The AFC decision is not just a protest over the election ban of Al Mohannadi but rather the culmination of growing discomfort with what is viewed in the region as meddling in their affairs for the benefit of others.
The one federation (surprise, surprise) to vote against the Congress walk-out was Singapore, who had their own candidate standing for election to the FIFA Council and who were one of the AFC nations who voted for Infantino in the FIFA presidential election.
But it is worth noting that the traditionally dominant nations of Japan, Korea, Australia and, perhaps most importantly China, were all behind the group decision.
China is a key nation for the new FIFA as its commercial power is most likely to be the governing body’s most important sponsorship cash cow in the coming years. FIFA has bent over backwards to accommodate the Chinese – but it is a convenience forged on financial ambition and president Infantino may now be realising that money doesn’t always have the power of discrimination he might have hoped.
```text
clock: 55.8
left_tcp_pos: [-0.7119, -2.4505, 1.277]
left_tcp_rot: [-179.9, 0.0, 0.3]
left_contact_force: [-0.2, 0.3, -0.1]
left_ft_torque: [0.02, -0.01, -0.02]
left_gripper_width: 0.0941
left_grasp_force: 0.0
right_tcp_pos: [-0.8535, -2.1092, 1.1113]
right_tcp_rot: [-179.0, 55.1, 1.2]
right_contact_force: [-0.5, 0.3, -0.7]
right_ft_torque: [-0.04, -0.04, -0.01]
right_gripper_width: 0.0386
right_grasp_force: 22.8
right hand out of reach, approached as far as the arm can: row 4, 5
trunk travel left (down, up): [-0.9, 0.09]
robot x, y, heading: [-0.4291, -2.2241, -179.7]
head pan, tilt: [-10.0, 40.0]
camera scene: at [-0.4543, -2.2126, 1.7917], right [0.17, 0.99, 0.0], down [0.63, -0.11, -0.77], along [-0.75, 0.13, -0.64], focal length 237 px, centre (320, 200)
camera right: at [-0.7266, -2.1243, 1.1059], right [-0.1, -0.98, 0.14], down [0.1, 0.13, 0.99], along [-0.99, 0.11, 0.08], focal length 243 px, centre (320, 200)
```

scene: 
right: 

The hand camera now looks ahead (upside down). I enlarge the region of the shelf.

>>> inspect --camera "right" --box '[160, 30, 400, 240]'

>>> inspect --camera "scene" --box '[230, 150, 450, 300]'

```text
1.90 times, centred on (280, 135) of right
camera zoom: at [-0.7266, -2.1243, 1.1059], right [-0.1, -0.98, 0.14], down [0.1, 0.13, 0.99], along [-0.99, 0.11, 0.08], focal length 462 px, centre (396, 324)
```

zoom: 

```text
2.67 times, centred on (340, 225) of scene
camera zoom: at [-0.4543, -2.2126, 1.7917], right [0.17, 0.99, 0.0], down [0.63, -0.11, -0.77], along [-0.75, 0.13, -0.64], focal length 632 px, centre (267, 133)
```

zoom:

After the aborted congress the AFC executive committee co-opted China’s Zhang Jian – a candidate in the FIFA Council election, but understood not to be FIFA’s preferred candidate – to sit on the Committee until the next Extraordinary Congress. The AFC will now engage with FIFA to establish the timeline for convening its next Congress.
The bottom line, perhaps, is that this was football politics and democracy working perhaps as it should.
It wasn’t the kind of stage-managed FIFA Congress as witnessed in Mexico last May that saw Infantino smuggle in that controversial rule change which allowed Council to appoint key personnel without any apparent due process while engineering the exit of others. Why did that happen? Was it because the members were drugged into semi-consciousness by Infantino’s promise of massive grant increases as part of a future that now looks more politically manipulative than a past FIFA was pretending to shake off?
“I think it’s democracy and we need to look forwards anyway,” Infantino told Reuters after the briefest – and no doubt most frustrating – of Indian Ocean stopovers. At last something that can be believed.